One Of The Best PlayStation And Xbox Features: On Your Windows + Linux PC

Picture this scenario: You’re playing a tough Souls-like game on your PC, stuck in a difficult area between save points, and a friend asks you to join their Warzone squad. Or perhaps you’re in the middle of a very lengthy Blender render that’s tapping your CPU, but you need to jump into a video call with a colleague.

If you were doing this stuff on a modern game console, you could simply suspend those activities, freeing up your CPU and GPU resources, and resume them later with the click of a button.

It’s an incredibly useful feature, especially for multitaskers. Fortunately, it does exist on both Windows and Linux PCs, thanks to a free open source application called Nyrna

Watch Nyrna in action in this Linux For Everyone video!

The scope of Nyrna is focused on one thing: it gives you the ability to suspend and resume both games and applications the same way you can on modern consoles like Playstation 5, Xbox Series S|X and Switch. And it reclaims all the CPU and GPU horsepower (but not RAM) that was being consumed by that software. 

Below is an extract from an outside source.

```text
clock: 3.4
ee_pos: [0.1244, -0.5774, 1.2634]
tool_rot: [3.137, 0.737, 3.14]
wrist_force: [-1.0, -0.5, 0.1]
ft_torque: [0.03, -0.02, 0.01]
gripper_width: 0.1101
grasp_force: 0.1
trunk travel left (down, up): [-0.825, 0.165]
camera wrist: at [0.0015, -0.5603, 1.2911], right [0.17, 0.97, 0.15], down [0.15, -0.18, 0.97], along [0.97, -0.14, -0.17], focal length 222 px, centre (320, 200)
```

(Simply minimizing or alt-tabbing out of a game rarely stops it from using your system’s resources.)

Nyrna Preferences

Nyrna is available for both Linux and Windows. On Linux, the developer packages it up as an AppImage, a Snap, or a portable version. If you’re using Windows, you can install it via a classic .exe installer, portable version, or through winget on the command line (winget install nyrna).

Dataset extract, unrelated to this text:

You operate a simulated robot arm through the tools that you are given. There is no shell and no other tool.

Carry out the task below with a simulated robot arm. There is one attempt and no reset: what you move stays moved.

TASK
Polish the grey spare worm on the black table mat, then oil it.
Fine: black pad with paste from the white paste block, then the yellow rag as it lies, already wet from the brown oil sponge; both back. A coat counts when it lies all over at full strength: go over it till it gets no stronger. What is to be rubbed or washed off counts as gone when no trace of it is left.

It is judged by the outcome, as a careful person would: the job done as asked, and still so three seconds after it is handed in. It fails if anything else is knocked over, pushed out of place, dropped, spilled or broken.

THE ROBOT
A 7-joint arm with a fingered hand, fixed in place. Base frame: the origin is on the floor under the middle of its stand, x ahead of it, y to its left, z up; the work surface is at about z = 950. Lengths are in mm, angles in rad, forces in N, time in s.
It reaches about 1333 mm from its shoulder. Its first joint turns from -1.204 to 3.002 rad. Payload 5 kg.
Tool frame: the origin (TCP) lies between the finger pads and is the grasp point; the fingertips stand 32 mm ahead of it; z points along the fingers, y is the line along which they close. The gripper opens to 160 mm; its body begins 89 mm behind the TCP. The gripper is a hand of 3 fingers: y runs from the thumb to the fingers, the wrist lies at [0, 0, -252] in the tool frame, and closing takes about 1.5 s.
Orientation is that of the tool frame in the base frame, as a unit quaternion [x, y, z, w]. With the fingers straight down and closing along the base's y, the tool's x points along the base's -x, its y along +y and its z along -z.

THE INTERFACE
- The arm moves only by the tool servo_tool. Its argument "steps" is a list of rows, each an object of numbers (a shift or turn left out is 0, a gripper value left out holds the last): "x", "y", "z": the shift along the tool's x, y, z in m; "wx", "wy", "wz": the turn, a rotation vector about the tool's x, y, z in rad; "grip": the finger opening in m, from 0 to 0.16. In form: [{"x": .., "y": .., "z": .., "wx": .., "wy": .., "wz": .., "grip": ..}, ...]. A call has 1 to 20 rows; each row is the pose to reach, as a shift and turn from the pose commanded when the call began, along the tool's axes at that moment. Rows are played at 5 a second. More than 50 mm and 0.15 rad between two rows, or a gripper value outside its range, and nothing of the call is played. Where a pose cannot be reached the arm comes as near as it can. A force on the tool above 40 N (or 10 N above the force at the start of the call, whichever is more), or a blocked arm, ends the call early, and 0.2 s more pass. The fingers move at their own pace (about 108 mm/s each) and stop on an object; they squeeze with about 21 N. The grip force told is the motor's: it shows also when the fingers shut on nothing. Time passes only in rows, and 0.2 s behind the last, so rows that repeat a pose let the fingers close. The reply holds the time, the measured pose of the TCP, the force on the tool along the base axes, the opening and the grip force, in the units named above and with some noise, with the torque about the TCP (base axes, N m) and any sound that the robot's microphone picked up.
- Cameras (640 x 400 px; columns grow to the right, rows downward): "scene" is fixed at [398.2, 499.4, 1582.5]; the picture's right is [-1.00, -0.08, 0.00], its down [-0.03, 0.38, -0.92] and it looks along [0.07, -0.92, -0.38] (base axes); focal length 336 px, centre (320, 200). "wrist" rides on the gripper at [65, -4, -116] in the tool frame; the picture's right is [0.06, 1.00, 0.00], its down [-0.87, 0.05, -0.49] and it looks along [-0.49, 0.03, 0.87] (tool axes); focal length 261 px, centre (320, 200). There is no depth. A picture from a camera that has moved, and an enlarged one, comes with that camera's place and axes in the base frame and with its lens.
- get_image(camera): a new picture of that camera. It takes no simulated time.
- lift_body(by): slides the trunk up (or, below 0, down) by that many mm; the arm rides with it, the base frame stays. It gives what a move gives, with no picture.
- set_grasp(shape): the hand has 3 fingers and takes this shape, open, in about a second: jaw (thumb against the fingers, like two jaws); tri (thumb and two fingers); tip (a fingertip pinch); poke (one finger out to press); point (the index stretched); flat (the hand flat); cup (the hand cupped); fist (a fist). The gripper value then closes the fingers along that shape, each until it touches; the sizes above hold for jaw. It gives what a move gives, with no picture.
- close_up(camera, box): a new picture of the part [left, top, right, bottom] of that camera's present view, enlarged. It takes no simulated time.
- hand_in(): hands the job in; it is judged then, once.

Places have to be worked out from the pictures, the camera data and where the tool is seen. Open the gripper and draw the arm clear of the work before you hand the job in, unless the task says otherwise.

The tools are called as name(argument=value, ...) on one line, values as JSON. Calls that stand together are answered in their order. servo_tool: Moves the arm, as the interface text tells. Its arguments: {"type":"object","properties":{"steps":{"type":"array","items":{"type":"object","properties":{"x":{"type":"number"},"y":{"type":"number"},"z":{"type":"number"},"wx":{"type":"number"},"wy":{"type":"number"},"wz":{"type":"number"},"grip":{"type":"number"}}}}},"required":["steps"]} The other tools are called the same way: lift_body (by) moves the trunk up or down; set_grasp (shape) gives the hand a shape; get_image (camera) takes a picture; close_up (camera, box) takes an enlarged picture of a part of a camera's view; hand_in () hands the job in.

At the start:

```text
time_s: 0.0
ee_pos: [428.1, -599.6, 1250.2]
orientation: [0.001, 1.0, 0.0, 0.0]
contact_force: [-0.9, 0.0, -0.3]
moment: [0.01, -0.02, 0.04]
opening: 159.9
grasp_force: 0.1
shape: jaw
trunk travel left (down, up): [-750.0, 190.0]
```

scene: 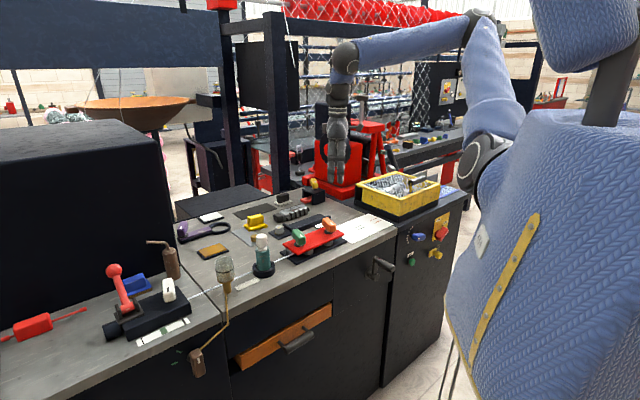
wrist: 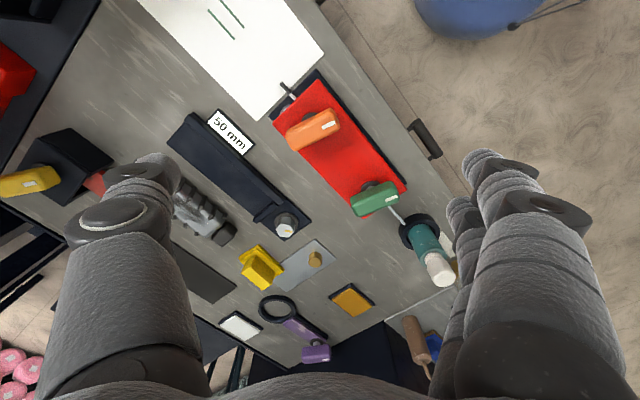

And don’t let the “open source” label fool you; Nyrna is simple to use. Launch it, and it presents a simple window displaying all of your currently running apps (including their Process IDs). All you need to do us click the app name you want to suspend. The associated app window gets minimized, and the green button nexts to the title in Nyrna turns orange.

Then just click the app in Nyrna again to resume it. The app window gets restored, and the button turns green again.

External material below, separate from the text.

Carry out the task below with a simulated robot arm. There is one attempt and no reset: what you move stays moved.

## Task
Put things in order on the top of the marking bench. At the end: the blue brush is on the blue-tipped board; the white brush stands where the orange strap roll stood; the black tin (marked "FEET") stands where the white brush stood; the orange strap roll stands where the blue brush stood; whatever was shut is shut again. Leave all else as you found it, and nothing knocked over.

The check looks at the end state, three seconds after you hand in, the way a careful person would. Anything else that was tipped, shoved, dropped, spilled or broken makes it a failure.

Nyrna isn’t quite perfect, though, and I have to point out a couple weak points. 

First of all, it won’t necessarily free up your system memory, so if you want to use this with a TON of apps at once, I’d recommend having at least 16GB of RAM to play with.

Second, it doesn’t seem to have any effect on processes that are executed inside a Terminal window (which may also affect WSL2 users on Windows). It’s also not guaranteed to work with every app under the sun — but I encourage you to file Issues on the developer’s GitHub so that the software can be improved. 

Despite Nyrna’s limitations, it’s incredibly useful for a variety of use-cases. Hope you enjoy it!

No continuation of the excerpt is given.